Un souvenir, un son, tombe entre les flocons. La neige parfois greffe et entrelace ses têtes glacées sur nos réminiscences, distille des oublis, déplace sans bruit des échos à croire, à sursauter, surprendre l’immobile, l’exaucer, le moduler. Hier des corbeaux ont surgis croassant dans la tempête de neige au dessus de moi, pris de cours dans la clairière, eux voguant d’un bout à l’autre à la nuit tombante — les anges se taillent de ces gueules, Feldman et sa musique, de loin en loin, fidèlement, que je quitte avant d’être lassé et retrouve au détour, dont ne reste que l’allure, un rythme qui rappelle les chemins animaux et nos pas moroses, sans direction, un rythme désaccordé avec des sons aux sources parfaites, une dissymétrie, des apparitions nettes sous le fruit d’anamorphoses en oasis. 

Guston "Friend - To MF"

Tu ne vois pas ses yeux qui te regardent très silencieusement derrière des verres de lunette épais comme un fond de bouteille, tu sais qu’avec lui inutiles sont les questions, tu t’amuses à répéter à suivre en boucle, Something Wild in the City (Mary Ann’s Theme), tu dors tu oscilles de la clarté à la visibilité que tu évites de confondre, la paupière des yeux se lève, le temps que met le son pour parvenir à l’oreille prend celui du lieu qui le reçoit, un pont sans rambarde tenu d’un temps non musical, que la musique prend en vol.
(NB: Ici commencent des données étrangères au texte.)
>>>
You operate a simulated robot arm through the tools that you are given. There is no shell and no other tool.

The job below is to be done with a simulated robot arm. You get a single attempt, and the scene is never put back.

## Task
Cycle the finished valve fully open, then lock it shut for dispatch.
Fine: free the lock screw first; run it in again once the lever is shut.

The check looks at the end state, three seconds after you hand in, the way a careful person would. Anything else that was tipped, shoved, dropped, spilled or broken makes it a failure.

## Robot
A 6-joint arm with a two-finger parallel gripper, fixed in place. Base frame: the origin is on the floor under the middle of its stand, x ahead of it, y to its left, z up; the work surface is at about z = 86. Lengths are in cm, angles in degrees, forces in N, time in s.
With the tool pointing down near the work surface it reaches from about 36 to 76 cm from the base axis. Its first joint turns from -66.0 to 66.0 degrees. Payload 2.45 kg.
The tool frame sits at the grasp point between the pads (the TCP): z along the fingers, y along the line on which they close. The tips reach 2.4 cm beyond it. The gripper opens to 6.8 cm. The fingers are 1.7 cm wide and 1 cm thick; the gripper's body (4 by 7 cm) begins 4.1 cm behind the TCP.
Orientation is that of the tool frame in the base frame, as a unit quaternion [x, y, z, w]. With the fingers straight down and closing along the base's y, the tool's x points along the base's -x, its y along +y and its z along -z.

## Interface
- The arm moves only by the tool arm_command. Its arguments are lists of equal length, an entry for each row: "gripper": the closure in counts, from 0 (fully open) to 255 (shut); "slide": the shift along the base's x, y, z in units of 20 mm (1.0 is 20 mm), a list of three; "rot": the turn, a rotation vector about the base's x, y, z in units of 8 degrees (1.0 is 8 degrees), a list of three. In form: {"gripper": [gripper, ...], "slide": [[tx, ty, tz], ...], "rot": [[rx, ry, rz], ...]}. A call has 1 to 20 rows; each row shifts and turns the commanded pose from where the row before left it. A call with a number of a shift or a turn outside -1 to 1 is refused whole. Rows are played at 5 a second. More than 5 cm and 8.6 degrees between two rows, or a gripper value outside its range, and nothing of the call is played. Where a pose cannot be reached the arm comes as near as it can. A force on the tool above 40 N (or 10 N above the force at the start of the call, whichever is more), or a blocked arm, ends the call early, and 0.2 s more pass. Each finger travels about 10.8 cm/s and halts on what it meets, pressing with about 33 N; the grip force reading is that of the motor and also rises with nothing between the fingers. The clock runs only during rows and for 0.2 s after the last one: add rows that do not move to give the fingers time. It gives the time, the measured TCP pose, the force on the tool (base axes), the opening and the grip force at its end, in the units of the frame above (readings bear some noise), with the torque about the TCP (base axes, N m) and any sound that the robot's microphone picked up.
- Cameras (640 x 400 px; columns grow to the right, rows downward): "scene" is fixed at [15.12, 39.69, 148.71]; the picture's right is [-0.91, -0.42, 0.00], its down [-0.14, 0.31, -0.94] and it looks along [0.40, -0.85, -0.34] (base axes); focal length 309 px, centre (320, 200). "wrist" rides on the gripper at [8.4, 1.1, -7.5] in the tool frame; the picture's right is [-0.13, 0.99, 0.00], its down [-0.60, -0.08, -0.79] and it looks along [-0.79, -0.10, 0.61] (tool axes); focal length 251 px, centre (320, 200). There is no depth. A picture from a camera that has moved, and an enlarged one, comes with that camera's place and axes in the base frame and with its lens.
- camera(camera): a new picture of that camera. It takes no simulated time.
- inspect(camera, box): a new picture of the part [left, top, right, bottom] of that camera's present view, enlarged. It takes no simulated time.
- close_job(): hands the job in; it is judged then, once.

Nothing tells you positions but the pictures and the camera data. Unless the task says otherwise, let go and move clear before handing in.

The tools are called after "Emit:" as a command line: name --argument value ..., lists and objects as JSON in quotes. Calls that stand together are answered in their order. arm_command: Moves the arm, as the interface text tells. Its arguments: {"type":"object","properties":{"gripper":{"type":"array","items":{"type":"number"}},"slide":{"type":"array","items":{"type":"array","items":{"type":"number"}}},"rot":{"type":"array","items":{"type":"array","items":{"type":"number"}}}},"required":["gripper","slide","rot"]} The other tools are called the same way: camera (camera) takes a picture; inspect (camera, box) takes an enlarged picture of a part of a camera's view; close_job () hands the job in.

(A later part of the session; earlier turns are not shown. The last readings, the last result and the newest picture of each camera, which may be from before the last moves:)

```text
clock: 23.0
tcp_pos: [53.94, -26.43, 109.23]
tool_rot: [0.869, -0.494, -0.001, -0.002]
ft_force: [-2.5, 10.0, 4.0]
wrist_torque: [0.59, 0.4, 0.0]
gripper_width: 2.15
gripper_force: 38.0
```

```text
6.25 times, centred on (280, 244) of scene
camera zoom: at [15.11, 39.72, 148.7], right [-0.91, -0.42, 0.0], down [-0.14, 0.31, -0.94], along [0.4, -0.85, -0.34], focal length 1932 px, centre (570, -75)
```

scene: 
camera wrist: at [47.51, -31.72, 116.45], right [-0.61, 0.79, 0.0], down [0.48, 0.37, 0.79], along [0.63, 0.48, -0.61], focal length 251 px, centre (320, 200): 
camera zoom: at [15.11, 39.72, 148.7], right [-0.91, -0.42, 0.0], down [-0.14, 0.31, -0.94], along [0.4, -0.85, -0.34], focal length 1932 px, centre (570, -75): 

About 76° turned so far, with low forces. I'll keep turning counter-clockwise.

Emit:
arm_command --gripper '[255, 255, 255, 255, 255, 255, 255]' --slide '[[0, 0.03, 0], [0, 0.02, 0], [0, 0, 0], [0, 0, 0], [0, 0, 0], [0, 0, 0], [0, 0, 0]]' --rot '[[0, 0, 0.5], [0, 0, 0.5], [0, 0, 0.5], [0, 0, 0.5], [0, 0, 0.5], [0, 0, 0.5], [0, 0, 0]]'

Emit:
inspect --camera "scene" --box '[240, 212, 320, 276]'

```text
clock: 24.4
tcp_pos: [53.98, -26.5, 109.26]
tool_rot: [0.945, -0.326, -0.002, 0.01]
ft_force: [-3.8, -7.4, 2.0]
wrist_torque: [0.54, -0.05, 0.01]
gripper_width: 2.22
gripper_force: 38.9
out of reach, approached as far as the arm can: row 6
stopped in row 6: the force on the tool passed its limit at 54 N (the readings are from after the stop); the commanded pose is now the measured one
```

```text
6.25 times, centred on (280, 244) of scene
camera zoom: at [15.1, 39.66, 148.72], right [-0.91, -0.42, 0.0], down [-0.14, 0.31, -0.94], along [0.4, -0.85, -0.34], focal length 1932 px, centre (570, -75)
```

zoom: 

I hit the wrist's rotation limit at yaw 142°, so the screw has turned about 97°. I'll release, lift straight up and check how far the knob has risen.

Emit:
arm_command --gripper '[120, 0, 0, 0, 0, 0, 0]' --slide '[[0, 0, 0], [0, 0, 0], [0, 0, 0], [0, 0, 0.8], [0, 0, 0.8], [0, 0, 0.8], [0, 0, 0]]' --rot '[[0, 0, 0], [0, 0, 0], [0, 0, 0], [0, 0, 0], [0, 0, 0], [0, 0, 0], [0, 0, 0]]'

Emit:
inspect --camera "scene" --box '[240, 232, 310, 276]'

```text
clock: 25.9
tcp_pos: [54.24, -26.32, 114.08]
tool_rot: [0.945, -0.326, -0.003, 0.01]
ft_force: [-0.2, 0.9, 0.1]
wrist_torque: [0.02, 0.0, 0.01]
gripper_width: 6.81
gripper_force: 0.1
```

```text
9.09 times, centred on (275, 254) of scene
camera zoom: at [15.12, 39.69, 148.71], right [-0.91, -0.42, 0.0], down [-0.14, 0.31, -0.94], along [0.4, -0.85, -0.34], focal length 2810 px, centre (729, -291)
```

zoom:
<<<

La durée change, son avancée est matérielle, elle se rit de l’obstacle, longue odyssée, la ritournelle roule, se recompose à partir d’un horizon, le redessine encore, les silences livrent le cœur comme la pluie le gel le soleil font l’argile de l’argile. La plainte annule, le temps de sa reprise, la dette, le remord. Cl. Rosset te rappelle comme un mantra  « Sois ami du présent qui passe : le futur et le passé te seront donnés par surcroît ».  Neige en silence, ni bonheur ni honneur, ni course après le temps, ni débris, ni rampement, j’arrache ma manche à une ombre froide. Nostalgie, répétition, juxtaposition, le son naîtrait ex-nihilo du silence ? l’un l’autre en miroir à travers leurs oripeaux passeraient un pas de deux, du dehors au dedans. Le confident du son serait-il un fantôme? quelque chose d’autre fait le chemin. Pas étonnant que tu claudiques.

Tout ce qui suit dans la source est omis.